---------- Source excerpt

There is a long, rich history of the Yankees bringing in veterans who made their name with other teams at the tail ends of their careers -- often for such a short amount of time that you might forget they ever played for New York at all.
Today, we take a look at 10 such Yankees, those who had outstanding careers elsewhere and sneaked into pinstripes toward the end. You probably don't remember that any of these players were Yanks; with some of them, it even seems wrong that they were ever part of the team. But Yankees they were.
We limited ourselves to players in the 2000s, by the way. The recency won't make it much easier to remember.
Lance Berkman, 2010
The Astros -- beginning their transition from the old guard to the young, stacked 2017 World Series champions we know today -- sent Berkman to the Yankees at the Trade Deadline for a pair of Minor Leaguers, one of whom was Mark Melancon. Berkman only played 37 games for the Yanks, and they weren't particularly impressive ones: He had just one homer and hit .255. He launched a big home run in the American League Division Series against the Twins, however, but New York declined his option in the offseason. It worked out just fine for Berkman: He signed with the Cardinals and won his first and only World Series the next year.
Jose Canseco, 2000
Even though Canseco was still a productive hitter -- he had 46 homers for the Blue Jays in 1998, which had to have been the quietest 46 big flies Canseco was capable of hitting -- he bounced around from team to team in the last five years of his career: From 1994-2001, he played for the Rangers, Red Sox, A's, Blue Jays, Devil Rays, White Sox and, yes, the Yankees. The Yanks were the least remarkable of his stops, where he hit six homers in 37 games and was unable to make the postseason roster for the ALDS and AL Championship Series. He got one at-bat in the World Series against the Mets and struck out. It didn't stop him from picking up his second World Series ring.
Matt Holliday, 2017
After eight productive years, the Cardinals didn't offer Holliday a contract following the 2016 season. He immediately picked up with the Yankees, and for a while, hit the ball like crazy. He had 11 homers during the first two months of the season and was briefly the Yanks' best hitter. After the All-Star break, though, injuries grabbed him again, and he barely played until September. He was left off the ALDS roster, but he went 0-for-3 in the ALCS loss to Houston. In 2018, Holliday was back in that Rockies uniform we all know and love, and he may have one more midseason comeback left in him.

--------------------
---------- Working data

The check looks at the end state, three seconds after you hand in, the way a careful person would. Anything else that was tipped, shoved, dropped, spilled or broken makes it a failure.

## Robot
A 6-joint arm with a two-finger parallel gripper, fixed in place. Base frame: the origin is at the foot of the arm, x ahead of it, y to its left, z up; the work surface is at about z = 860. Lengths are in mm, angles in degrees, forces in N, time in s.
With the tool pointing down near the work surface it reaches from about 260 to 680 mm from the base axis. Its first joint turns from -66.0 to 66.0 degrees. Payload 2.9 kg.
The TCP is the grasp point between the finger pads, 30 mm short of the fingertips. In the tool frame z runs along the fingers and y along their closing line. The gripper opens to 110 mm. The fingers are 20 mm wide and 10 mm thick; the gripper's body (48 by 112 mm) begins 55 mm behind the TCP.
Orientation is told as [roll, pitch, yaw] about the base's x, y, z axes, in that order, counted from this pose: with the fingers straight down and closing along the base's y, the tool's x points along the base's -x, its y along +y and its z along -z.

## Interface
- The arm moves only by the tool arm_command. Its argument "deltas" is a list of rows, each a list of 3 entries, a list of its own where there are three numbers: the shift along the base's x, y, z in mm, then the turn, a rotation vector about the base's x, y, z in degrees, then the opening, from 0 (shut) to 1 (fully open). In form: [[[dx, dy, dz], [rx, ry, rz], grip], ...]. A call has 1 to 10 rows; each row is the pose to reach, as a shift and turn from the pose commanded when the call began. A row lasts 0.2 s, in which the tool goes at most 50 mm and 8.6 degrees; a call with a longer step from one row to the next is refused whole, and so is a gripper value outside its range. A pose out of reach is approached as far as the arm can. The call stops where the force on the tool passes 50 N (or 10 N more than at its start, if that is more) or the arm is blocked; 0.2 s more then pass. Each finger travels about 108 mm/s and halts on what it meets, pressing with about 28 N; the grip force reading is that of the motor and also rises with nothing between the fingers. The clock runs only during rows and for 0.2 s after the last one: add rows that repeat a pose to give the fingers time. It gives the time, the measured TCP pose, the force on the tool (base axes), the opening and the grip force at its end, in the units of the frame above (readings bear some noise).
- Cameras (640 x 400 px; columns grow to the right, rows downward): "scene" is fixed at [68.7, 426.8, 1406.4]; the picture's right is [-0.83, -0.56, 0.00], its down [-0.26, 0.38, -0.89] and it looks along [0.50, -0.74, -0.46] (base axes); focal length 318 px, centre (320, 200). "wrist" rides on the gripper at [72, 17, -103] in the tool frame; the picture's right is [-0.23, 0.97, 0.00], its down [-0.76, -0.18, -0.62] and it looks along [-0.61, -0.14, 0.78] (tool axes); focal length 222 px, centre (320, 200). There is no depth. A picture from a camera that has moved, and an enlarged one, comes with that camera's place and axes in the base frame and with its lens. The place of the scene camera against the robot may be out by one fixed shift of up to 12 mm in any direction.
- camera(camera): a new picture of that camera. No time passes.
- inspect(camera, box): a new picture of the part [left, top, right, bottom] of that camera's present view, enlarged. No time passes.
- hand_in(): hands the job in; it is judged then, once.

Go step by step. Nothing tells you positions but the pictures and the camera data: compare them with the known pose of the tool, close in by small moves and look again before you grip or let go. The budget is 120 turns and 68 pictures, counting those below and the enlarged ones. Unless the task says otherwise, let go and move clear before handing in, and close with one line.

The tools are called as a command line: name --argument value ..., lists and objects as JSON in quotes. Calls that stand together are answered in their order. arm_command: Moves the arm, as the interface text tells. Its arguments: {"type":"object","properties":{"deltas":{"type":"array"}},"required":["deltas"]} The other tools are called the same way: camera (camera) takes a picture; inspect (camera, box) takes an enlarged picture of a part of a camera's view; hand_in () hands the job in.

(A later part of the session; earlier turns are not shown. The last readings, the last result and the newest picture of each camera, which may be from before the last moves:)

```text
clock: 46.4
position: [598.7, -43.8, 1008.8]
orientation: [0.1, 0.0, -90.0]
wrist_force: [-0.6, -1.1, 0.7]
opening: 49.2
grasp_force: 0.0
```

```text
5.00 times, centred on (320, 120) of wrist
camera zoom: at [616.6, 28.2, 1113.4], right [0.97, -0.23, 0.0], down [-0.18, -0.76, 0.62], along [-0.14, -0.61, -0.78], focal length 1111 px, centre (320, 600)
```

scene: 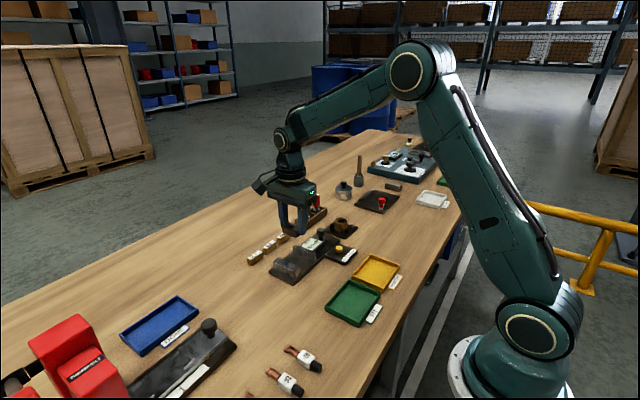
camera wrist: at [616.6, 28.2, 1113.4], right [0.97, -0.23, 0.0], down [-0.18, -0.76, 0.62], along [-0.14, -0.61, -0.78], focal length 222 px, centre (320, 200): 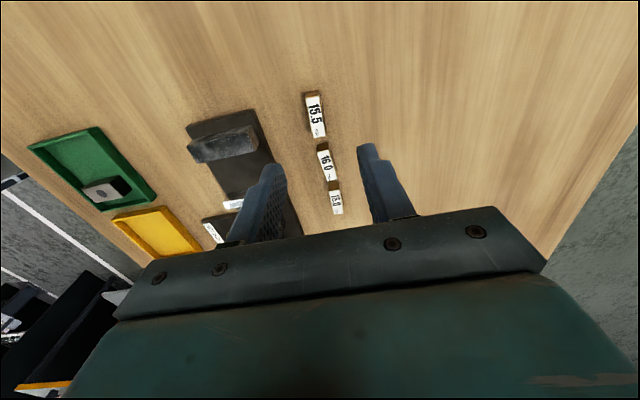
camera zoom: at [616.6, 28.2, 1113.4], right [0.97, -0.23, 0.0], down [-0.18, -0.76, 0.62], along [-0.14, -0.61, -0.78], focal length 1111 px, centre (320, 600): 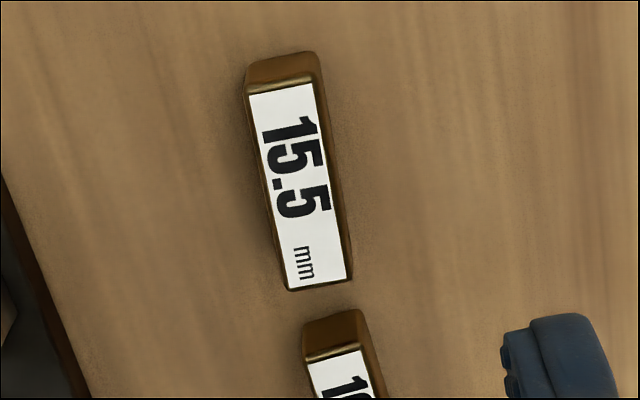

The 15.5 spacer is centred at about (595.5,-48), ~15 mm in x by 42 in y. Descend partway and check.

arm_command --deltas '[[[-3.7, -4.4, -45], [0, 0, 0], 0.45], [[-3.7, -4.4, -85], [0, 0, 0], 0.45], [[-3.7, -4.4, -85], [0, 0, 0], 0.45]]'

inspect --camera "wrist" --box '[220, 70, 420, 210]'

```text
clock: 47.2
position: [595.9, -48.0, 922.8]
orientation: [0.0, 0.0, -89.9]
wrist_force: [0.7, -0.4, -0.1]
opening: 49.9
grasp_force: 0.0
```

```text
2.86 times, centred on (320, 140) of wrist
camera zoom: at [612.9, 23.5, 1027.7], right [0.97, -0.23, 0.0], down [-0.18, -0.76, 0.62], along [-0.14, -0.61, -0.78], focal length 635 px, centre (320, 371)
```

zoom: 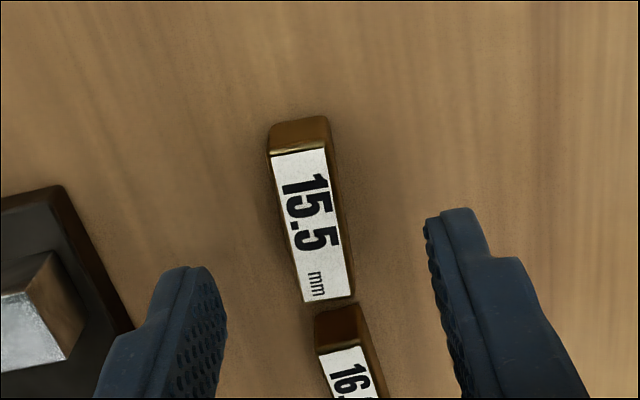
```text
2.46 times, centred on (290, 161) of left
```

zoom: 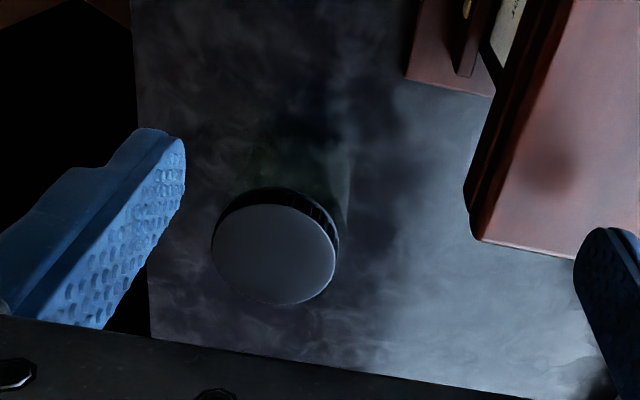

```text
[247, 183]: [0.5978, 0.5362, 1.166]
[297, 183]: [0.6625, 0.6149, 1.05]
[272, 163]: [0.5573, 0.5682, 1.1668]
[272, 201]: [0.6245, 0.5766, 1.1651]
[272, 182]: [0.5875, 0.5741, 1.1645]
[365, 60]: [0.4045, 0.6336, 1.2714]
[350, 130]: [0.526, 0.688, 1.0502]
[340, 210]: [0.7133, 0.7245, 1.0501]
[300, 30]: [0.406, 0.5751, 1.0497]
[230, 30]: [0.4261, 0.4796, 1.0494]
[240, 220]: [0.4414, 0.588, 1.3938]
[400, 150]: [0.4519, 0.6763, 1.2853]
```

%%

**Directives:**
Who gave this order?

--------------------

**Directives:**
**a.** Copy nothing but the lines above that run from the one with "(A later part" to the one with "camera wrist: at", ends included; pictures stay out.
**b.** Produce the text that comes next in the source excerpt.

**The answers:**
**a.**
(A later part of the session; earlier turns are not shown. The last readings, the last result and the newest picture of each camera, which may be from before the last moves:)

```text
clock: 46.4
position: [598.7, -43.8, 1008.8]
orientation: [0.1, 0.0, -90.0]
wrist_force: [-0.6, -1.1, 0.7]
opening: 49.2
grasp_force: 0.0
```

```text
5.00 times, centred on (320, 120) of wrist
camera zoom: at [616.6, 28.2, 1113.4], right [0.97, -0.23, 0.0], down [-0.18, -0.76, 0.62], along [-0.14, -0.61, -0.78], focal length 1111 px, centre (320, 600)
```

scene: 
camera wrist: at [616.6, 28.2, 1113.4], right [0.97, -0.23, 0.0], down [-0.18, -0.76, 0.62], along [-0.14, -0.61, -0.78], focal length 222 px, centre (320, 200): 

**b.**
Kenny Lofton, 2004
One of the more exciting players during his prime -- and a player who should probably get more Hall of Fame consideration -- Lofton spent nine of the first 10 full seasons of his career in Cleveland, save for a brief cameo season in Atlanta. Then he became a world traveler, playing for the White Sox, Giants, Pirates, Cubs, Phillies, Dodgers, Rangers, Indians (again) and Yankees from 2002-07. The Yanks actually signed him to a two-year deal in December 2003 -- and he was so excited to be a Yankee he said he'd be willing to "park cars" -- but he mostly backed up Bernie Williams and played just 83 games. He hit a memorable homer in the notorious '04 ALCS against Boston, but New York traded him to Philadelphia that offseason.
Andrew McCutchen, 2018
Sure, you can remember that Cutch played for the Yankees now; it just happened. But in five years, will you be able to recall his 25 games in the Bronx? He was solid for the Yanks, all told, hitting five homers and putting up a .421 OBP, though his 2-for-15 performance in the ALDS against the Red Sox wasn't particularly helpful.
John Olerud, 2004
Like Lofton, another 2004 cameo, Olerud was released by the Mariners in July. The Yankees picked him up, desperate to hold off the rampaging Red Sox however they could. Olerud had a nice little uptick for the Yanks, putting up a .280/.367/.396 slash line in 49 games and launching a homer (also like Lofton!) in the '04 ALCS. The Red Sox must have been impressed: They signed him for '05, his final season.
Jesse Orosco, 2003
Of all the names on this list, Orosco surprised me the most: I couldn't believe the Mets legend would ever wear a Yankees uniform. He did, though, for 15 entirely unproductive games in 2003, at age 46. Orosco was barely hanging on in '03, pitching for three teams -- the Padres and Twins were the others -- and he did not perform well for any of them. Fifteen of his record 1,252 appearances were with the Yanks, but he only threw 4 1/3 innings, giving up six runs (five earned).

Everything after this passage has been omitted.